RECORDS FOR PROCESSING:
______________________________

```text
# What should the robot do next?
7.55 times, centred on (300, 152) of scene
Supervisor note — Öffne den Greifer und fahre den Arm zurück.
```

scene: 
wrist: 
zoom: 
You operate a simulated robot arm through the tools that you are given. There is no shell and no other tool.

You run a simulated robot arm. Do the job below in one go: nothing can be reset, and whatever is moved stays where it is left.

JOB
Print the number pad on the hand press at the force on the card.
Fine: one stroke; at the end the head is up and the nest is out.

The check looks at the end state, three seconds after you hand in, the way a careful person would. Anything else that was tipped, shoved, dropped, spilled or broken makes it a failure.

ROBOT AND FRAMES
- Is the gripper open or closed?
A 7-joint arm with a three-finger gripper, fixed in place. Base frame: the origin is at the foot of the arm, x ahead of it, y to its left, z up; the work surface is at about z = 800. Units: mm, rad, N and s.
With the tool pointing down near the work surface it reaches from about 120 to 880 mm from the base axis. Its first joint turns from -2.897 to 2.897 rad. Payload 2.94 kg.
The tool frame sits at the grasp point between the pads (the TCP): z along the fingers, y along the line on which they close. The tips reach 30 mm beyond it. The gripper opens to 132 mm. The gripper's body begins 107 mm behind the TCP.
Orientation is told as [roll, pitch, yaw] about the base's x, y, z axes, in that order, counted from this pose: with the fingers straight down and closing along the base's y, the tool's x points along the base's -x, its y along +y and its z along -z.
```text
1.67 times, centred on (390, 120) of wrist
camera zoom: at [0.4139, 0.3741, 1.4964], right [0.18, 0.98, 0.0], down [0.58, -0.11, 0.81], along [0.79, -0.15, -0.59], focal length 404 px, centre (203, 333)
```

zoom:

______________________________

WHAT YOU ARE ASKED TO DO: Reproduce each entry word for word.

RESPONSE:
```text
# What should the robot do next?
7.55 times, centred on (300, 152) of scene
Supervisor note — Öffne den Greifer und fahre den Arm zurück.
```

scene: 
wrist: 
zoom: 
You operate a simulated robot arm through the tools that you are given. There is no shell and no other tool.

You run a simulated robot arm. Do the job below in one go: nothing can be reset, and whatever is moved stays where it is left.

JOB
Print the number pad on the hand press at the force on the card.
Fine: one stroke; at the end the head is up and the nest is out.

The check looks at the end state, three seconds after you hand in, the way a careful person would. Anything else that was tipped, shoved, dropped, spilled or broken makes it a failure.

ROBOT AND FRAMES
- Is the gripper open or closed?
A 7-joint arm with a three-finger gripper, fixed in place. Base frame: the origin is at the foot of the arm, x ahead of it, y to its left, z up; the work surface is at about z = 800. Units: mm, rad, N and s.
With the tool pointing down near the work surface it reaches from about 120 to 880 mm from the base axis. Its first joint turns from -2.897 to 2.897 rad. Payload 2.94 kg.
The tool frame sits at the grasp point between the pads (the TCP): z along the fingers, y along the line on which they close. The tips reach 30 mm beyond it. The gripper opens to 132 mm. The gripper's body begins 107 mm behind the TCP.
Orientation is told as [roll, pitch, yaw] about the base's x, y, z axes, in that order, counted from this pose: with the fingers straight down and closing along the base's y, the tool's x points along the base's -x, its y along +y and its z along -z.
```text
1.67 times, centred on (390, 120) of wrist
camera zoom: at [0.4139, 0.3741, 1.4964], right [0.18, 0.98, 0.0], down [0.58, -0.11, 0.81], along [0.79, -0.15, -0.59], focal length 404 px, centre (203, 333)
```

zoom:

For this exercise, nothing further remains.